E o povo tem que decidir “Sí” ou “No”.
Os pensadores da campanha eleitoral do “No” apresentam uma proposta insólita para os quinze minutos televisivos da campanha eleitoral. Primeira oportunidade de manifestação após quinze anos de mordaça.
Sem pieguice, ficou entendido que o mesmo caixa que colocou Pinochet no poder remunera os marqueteiros que pretendem tirá-lo.
À primeira vista, parece inacreditável que o eleitor chileno tenha que ser seduzido para adquirir o produto ‘fim da ditadura’. Mas, uma fala de um dos generais de Pinochet – comendo bergamota no pomar – explica tudo: “o povo não está interessado nessa campanha, o povo está dormindo”.
“América Latina, Latina América
Amada América, de sangue e suor.
Talvez um dia o gemido das masmorras
E o suor dos operários e mineiros
Vão se unir à voz dos fracos e oprimidos
E as cicatrizes de tantos guerrilheiros
Talvez um dia o silêncio dos covardes
Nos desperte da inconsciência deste sono.”
Dante Ramon Ledesma
Dormindo e cicatrizados. Anestesiados e oprimidos. Fascinados e inconscientes. Óbvio! Os chilenos já haviam experimentado as farsas dos plebiscitos fraudulentos de 1978 e de 1980, que deram legitimidade e prorrogação à ditadura. Este parecia ser mais uma fraude.
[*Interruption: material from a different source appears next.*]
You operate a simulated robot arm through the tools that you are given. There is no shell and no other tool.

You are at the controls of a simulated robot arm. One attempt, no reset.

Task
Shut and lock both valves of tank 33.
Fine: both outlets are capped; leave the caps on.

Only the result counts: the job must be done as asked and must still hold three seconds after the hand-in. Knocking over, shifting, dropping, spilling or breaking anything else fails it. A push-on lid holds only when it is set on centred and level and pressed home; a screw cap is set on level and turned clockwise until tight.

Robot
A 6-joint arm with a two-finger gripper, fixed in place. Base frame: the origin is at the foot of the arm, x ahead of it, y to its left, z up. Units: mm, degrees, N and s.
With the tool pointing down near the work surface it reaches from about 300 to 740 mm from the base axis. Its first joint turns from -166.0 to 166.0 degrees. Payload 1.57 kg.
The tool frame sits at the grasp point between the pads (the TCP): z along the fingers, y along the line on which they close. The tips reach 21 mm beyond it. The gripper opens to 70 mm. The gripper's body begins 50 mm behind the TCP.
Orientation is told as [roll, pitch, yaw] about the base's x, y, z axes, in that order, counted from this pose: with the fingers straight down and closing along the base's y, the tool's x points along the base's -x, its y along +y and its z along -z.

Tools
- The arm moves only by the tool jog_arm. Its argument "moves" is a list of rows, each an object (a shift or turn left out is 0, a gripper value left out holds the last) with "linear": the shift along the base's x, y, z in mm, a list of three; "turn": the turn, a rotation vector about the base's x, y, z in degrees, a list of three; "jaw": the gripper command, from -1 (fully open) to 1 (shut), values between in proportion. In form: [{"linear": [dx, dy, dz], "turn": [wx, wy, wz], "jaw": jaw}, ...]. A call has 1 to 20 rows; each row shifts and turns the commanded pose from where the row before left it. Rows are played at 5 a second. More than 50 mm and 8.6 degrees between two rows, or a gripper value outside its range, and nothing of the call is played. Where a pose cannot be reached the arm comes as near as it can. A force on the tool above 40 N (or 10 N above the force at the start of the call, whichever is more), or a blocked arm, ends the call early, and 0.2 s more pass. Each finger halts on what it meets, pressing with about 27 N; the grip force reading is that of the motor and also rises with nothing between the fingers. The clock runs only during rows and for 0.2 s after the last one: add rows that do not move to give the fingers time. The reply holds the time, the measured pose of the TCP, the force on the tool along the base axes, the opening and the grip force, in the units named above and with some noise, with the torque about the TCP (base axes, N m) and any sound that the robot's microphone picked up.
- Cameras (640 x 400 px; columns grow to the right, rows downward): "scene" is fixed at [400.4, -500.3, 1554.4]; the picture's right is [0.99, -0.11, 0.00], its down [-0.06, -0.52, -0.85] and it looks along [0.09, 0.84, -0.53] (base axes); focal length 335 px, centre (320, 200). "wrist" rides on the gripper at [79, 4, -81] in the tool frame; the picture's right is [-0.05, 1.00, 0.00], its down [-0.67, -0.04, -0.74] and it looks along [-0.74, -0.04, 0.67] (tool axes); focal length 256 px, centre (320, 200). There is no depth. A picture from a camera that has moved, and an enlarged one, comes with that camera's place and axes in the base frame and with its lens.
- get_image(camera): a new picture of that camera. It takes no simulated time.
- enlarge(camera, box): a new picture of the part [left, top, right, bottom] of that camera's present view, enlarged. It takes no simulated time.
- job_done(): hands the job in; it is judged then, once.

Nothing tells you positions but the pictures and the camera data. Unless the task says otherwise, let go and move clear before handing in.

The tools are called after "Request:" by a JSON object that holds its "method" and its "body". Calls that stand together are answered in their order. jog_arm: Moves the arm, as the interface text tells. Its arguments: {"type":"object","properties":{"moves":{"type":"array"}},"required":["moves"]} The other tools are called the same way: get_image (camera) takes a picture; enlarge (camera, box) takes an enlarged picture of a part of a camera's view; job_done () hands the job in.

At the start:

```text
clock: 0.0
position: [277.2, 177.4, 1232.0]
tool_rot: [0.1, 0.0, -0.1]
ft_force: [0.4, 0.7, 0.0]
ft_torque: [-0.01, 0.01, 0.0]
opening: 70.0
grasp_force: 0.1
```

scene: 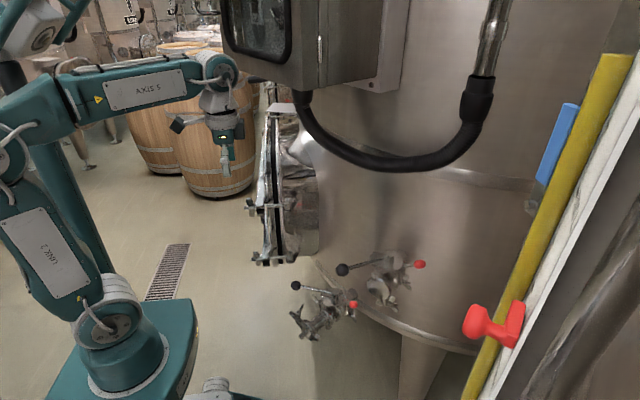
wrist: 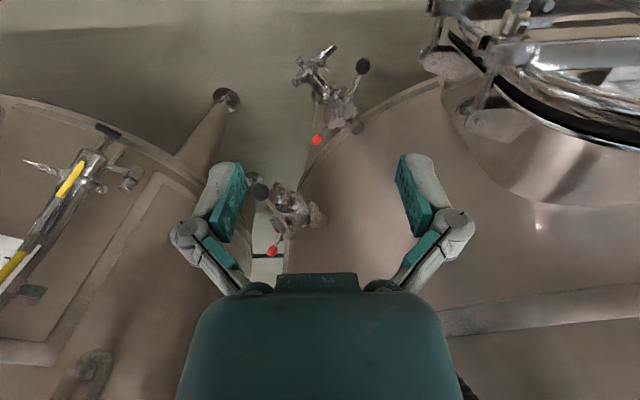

Ainda da canção “Toda forma de poder” de Humberto Gessinger (da banda extinta Engenheiros do Hawai): “Fidel e Pinochet tiram sarro de você que não faz nada”.
(E, pensando o momento atual brasileiro, o resultado das eleições de 2012, podemos dizer também que – de igual sorte – estamos anestesiados e adormecidos… em berço esplêndido. Agora, por exemplo, o que importa é o futebol da Copa que está por vir).
Afinal, já nos acostumamos à legitimação de inúmeras ilegalidades, irregularidades, arbitrariedades… tudo para preservar os interesses espúrios dos Detentores do Poder e de seus amigos e apadrinhados. Parece pacífico que, aqui, o Estado não mais existe para resguardar os direitos do homem. “A história se repete, mas a força deixa a história mal contada…”.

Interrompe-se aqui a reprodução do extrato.